++++ Provided material ++++

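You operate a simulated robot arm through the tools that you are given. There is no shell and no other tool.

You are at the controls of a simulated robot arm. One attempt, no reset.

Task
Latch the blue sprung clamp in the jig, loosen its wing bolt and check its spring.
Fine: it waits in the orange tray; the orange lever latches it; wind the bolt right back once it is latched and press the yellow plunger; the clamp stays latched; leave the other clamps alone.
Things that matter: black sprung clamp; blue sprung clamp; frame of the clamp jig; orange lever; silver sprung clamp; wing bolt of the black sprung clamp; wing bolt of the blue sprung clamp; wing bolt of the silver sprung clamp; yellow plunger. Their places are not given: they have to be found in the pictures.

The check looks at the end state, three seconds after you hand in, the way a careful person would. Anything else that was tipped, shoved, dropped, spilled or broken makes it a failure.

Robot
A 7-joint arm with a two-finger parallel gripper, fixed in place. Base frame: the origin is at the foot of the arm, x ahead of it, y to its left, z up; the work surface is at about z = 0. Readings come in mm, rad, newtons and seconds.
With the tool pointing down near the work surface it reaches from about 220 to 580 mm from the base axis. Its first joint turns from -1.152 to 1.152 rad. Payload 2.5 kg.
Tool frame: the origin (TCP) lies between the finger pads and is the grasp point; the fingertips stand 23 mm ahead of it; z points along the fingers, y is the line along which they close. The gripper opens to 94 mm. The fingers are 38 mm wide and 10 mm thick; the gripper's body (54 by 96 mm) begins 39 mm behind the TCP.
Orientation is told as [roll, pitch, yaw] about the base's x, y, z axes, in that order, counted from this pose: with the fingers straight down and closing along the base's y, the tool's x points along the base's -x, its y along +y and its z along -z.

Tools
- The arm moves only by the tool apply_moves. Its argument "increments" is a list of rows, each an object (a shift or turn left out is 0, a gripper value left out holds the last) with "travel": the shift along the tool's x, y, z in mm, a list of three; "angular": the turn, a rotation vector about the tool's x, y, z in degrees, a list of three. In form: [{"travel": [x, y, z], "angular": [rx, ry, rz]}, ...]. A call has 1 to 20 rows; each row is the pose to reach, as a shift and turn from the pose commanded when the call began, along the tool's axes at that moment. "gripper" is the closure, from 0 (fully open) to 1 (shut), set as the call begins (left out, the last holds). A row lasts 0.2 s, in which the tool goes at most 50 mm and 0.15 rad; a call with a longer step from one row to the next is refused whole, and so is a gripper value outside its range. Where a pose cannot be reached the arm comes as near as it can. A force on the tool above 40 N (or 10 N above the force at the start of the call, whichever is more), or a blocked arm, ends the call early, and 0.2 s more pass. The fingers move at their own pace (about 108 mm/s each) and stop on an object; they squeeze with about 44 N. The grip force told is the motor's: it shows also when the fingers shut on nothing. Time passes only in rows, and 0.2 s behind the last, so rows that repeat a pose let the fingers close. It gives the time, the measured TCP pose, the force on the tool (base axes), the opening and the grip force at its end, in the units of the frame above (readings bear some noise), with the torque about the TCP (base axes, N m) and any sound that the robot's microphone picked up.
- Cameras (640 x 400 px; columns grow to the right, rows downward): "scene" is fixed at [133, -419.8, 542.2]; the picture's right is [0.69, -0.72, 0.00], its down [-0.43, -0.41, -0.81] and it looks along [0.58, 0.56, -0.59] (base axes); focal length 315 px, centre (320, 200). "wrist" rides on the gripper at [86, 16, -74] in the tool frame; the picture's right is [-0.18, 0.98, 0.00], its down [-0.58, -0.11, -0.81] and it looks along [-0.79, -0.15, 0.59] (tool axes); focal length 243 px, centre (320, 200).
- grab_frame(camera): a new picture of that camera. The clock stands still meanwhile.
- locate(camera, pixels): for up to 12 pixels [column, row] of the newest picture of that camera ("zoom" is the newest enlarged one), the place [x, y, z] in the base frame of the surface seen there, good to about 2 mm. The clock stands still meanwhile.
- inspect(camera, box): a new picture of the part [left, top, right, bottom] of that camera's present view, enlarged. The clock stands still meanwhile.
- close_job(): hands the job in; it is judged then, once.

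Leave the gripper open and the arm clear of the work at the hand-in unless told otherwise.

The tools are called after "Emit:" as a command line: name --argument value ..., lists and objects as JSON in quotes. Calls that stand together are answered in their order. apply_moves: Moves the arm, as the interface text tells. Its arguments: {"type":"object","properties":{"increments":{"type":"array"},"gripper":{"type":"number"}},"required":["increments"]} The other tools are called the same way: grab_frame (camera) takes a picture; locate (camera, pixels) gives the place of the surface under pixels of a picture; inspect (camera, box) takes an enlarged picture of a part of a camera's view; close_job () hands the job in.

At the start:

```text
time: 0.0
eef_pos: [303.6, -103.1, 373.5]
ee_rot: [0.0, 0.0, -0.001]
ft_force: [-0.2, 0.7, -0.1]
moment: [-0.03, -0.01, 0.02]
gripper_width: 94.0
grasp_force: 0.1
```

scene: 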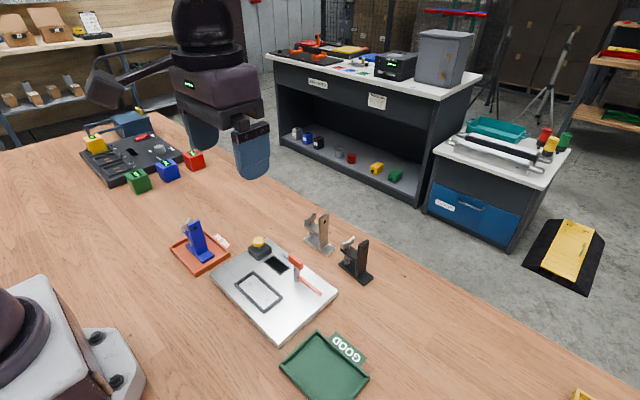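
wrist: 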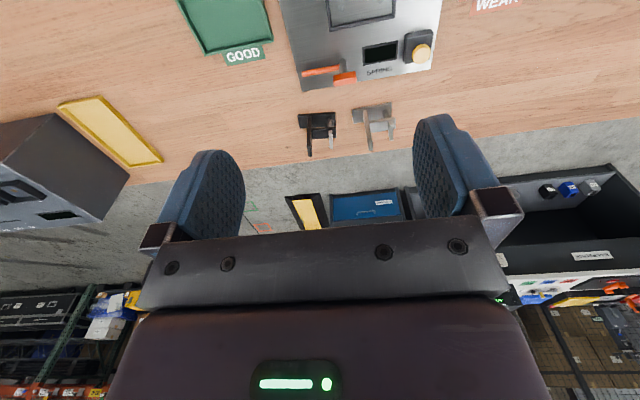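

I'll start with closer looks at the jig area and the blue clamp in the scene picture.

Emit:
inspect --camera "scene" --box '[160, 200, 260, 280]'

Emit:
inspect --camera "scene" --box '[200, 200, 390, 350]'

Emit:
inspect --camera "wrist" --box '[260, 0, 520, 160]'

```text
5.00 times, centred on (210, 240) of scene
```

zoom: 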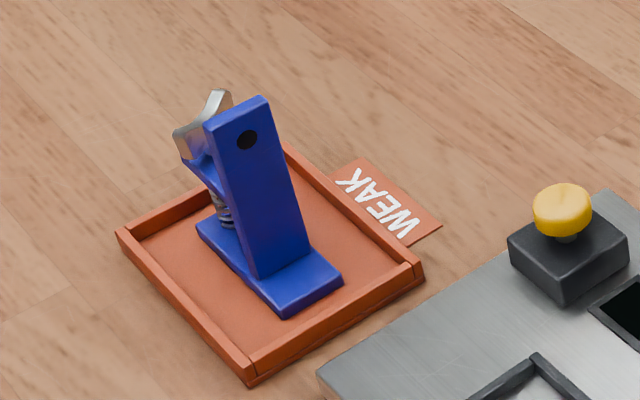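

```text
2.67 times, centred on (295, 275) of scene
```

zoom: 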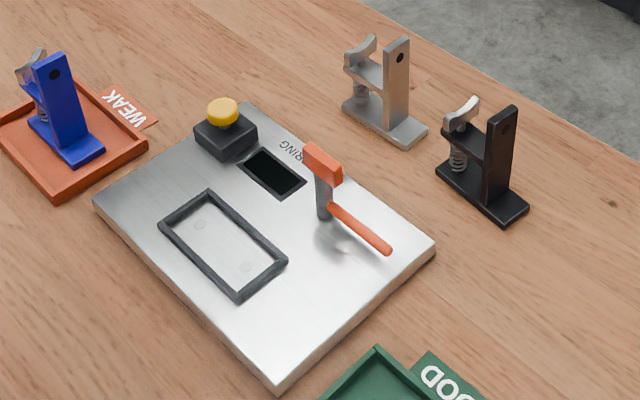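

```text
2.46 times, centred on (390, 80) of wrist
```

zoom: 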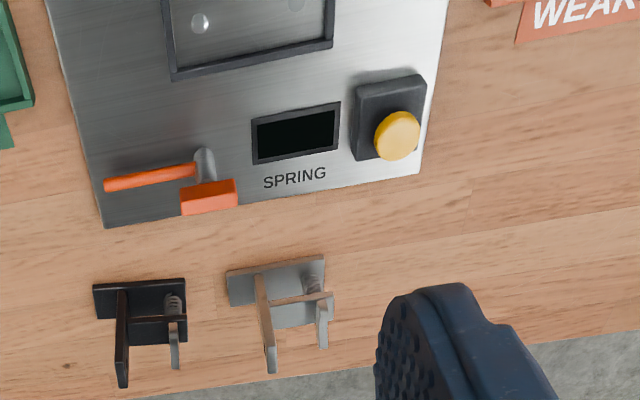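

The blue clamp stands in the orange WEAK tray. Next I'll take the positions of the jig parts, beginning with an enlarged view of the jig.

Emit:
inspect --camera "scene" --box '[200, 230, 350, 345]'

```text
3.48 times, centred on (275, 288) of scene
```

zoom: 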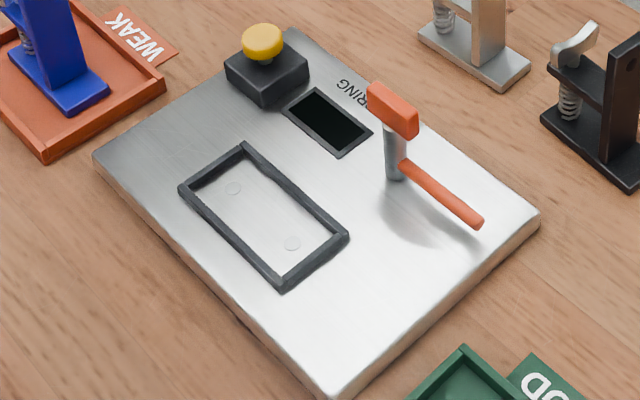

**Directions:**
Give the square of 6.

++++ Selected extract ++++

Jump to content

Alvechurch owners


FrigateCaptain

Featured Posts

Beware, a stove may not solve all your problems! Ours keeps the lounge/saloon nice and hot, the kitchen warm and the bedroom hardly benefits! (Mind you, the stove is at the front of the boat and the bedroom at the rear).

 

I wouldn't totally rule out the Alde/radiators and think you need to do some more investigations. Could the non working radiators be heated by the engine and not the Alde?

 

Have you tried tracing the plumbing circuit? Can you loosen the connections on the non-working rads and see if water is coming out. There may not be what you may call conventional valves on them but are there the smaller "valves" usually found at the other end of a domestic radiator? If these (small) valves are closed then the radiator won't heat.

 

 

Yeah checked all that, rads have no on/off valves on them, bled all but one ant the stern(no bleed valve).

Engine not requiered for heating system, only domestic. we will be fitting a back boiler stove for central heating and removing alde but need it working now.

 

Gonna ring abc........

++++

**Directions:**
Copy the part of the selected extract from the words "Jump to content" through the words "at the rear).".

**Written answer:**
Jump to content

Alvechurch owners


FrigateCaptain

Featured Posts

Beware, a stove may not solve all your problems! Ours keeps the lounge/saloon nice and hot, the kitchen warm and the bedroom hardly benefits! (Mind you, the stove is at the front of the boat and the bedroom at the rear).